A third paper, the most bold and dramatic, appeared in PNAS a month later under the authorship of Woese and Fox alone. Its title hinted only obliquely at its intent: to reorganize “the primary kingdoms” of life. Again using Fox’s similarity coefficients, it compared methanogens against one another and against “typical bacteria,” and each of those also against several eukaryotic organisms, including a plant and a fungus. Its conclusion was radical: there are three major limbs on the tree of life, not two. The prokaryote-eukaryote dichotomy, as proposed by Stanier and van Niel, as generally accepted throughout biology, is invalid. “There exists a third kingdom,” Woese and Fox wrote, and it includes—but may not be limited to—the methanogens.
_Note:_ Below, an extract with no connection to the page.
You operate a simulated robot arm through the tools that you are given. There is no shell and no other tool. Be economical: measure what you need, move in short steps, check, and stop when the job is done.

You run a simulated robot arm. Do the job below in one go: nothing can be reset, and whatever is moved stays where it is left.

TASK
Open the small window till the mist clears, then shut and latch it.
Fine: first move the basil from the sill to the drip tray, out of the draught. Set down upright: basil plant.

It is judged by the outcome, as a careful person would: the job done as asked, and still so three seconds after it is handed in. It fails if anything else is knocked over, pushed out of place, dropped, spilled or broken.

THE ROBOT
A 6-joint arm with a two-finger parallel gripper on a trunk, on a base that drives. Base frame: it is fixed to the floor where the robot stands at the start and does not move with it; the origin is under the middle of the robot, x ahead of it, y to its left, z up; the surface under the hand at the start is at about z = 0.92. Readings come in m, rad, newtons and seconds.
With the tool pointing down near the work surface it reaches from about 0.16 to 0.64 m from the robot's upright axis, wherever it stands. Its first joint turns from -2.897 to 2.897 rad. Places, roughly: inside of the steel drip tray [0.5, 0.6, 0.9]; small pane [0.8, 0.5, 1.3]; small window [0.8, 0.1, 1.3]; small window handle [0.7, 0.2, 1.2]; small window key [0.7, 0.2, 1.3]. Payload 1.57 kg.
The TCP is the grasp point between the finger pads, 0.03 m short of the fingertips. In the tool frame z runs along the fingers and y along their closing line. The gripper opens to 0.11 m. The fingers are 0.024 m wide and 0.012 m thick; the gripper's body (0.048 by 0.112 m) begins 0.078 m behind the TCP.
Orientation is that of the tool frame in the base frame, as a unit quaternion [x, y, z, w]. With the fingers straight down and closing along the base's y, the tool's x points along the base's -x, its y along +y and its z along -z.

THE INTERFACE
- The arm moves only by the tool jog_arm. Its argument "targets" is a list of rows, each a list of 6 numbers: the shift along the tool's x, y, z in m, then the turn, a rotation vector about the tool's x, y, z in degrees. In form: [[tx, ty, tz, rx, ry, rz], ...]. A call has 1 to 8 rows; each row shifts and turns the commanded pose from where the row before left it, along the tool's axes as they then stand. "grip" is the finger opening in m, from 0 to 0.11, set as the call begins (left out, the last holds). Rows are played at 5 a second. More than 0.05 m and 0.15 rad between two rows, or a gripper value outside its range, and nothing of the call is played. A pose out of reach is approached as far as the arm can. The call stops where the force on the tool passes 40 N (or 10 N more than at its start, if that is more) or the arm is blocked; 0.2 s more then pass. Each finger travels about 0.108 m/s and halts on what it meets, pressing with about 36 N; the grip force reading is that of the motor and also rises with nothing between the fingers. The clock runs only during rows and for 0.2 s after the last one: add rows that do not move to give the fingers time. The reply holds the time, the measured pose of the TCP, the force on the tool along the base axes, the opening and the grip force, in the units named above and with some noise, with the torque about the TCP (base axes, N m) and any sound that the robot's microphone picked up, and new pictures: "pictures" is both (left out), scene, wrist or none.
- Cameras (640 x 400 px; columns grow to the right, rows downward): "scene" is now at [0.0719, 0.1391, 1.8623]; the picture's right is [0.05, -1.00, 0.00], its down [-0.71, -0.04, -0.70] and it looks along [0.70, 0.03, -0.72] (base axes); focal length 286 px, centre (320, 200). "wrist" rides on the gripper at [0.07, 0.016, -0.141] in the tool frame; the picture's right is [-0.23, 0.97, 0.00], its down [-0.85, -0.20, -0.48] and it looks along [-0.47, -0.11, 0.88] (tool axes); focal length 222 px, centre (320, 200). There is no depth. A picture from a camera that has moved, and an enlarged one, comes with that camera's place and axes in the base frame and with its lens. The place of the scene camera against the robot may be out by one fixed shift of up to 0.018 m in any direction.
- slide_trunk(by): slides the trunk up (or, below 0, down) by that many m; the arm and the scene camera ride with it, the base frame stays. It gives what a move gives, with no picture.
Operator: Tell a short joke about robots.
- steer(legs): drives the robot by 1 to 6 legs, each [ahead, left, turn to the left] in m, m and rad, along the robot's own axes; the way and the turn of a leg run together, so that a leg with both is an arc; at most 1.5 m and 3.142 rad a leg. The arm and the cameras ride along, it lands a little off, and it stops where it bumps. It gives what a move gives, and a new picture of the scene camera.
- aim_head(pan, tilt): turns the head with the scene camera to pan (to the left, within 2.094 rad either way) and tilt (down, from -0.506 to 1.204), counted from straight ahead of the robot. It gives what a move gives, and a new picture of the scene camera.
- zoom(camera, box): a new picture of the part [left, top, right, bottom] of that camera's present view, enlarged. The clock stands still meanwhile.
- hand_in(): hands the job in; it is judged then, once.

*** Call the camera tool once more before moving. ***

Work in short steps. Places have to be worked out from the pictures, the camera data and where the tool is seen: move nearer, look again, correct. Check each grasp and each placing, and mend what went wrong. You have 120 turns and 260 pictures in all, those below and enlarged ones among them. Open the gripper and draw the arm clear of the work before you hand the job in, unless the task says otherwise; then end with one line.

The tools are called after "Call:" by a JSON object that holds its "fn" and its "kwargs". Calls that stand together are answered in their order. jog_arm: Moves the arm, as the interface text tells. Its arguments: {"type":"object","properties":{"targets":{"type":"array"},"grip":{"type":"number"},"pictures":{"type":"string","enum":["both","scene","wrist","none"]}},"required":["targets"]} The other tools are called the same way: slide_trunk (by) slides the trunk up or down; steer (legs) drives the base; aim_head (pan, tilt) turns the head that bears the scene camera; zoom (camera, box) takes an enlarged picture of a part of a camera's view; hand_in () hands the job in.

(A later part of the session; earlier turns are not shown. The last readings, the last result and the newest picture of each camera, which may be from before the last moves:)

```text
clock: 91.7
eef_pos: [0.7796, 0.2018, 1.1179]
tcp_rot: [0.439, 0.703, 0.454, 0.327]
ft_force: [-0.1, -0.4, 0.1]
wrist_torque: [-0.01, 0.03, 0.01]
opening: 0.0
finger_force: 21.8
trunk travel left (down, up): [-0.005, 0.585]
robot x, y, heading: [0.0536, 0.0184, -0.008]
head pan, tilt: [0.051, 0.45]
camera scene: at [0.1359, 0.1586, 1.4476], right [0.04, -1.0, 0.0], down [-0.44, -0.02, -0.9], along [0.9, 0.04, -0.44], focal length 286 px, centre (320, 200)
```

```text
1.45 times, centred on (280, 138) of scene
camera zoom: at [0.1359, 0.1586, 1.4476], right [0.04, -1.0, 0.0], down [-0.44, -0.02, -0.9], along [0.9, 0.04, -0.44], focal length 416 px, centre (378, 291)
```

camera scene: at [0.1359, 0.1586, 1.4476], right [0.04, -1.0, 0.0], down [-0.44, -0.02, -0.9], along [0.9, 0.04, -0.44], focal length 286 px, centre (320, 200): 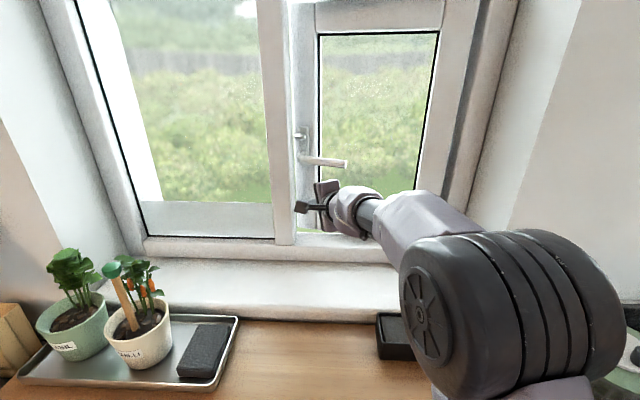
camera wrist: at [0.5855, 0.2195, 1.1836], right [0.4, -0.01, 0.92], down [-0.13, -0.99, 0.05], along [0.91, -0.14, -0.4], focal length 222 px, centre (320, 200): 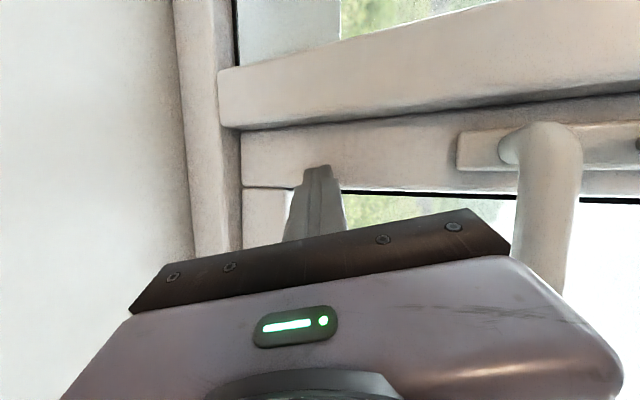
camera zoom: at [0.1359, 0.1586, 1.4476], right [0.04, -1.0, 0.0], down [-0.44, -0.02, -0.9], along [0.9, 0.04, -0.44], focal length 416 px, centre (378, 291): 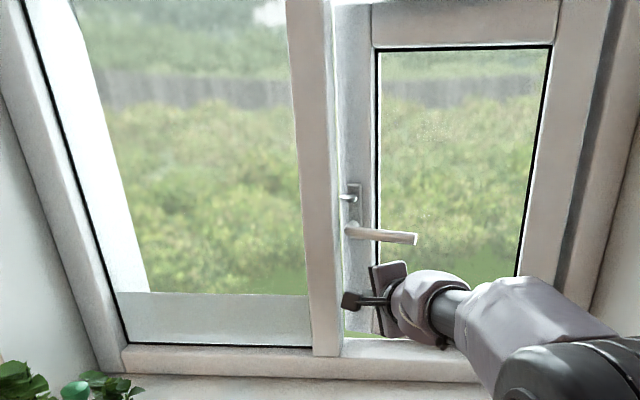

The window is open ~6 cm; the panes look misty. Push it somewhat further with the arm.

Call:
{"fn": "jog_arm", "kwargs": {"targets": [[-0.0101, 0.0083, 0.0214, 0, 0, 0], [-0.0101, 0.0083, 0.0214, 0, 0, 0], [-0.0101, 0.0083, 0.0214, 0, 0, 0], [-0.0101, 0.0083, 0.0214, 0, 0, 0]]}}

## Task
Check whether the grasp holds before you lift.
It isn’t the bacteria, and it isn’t the eukaryotes, they explained. It’s a separate form of life.
The two authors gave their kingdom a tentative name: archaebacteria. Archae- seemed apt, suggesting archaic, because the methanogens appeared so ancient, and their metabolism might have been well suited to early environments on Earth, about four billion years ago, before the onset of an oxygen-rich atmosphere. Woese had made that very point in an interview with the Washington Post. “These organisms love an atmosphere of hydrogen and carbon dioxide,” he said (or at least, so he was quoted). “Just like the primitive earth was thought to be,” he said, adding, “No oxygen and very warm.” But the other half of that compound label, archaebacteria, tended to blur the central point of the discovery: that, as Woese had announced to Wolfe, these things aren’t even bacterial forms of life. They’re quite different. Wolfe himself told Woese that archaebacteria was a terrible choice. If they’re not bacteria, why retain that word at all? The provisional name stuck for about a dozen years, before being emended to something better, something that stood by itself: the archaea.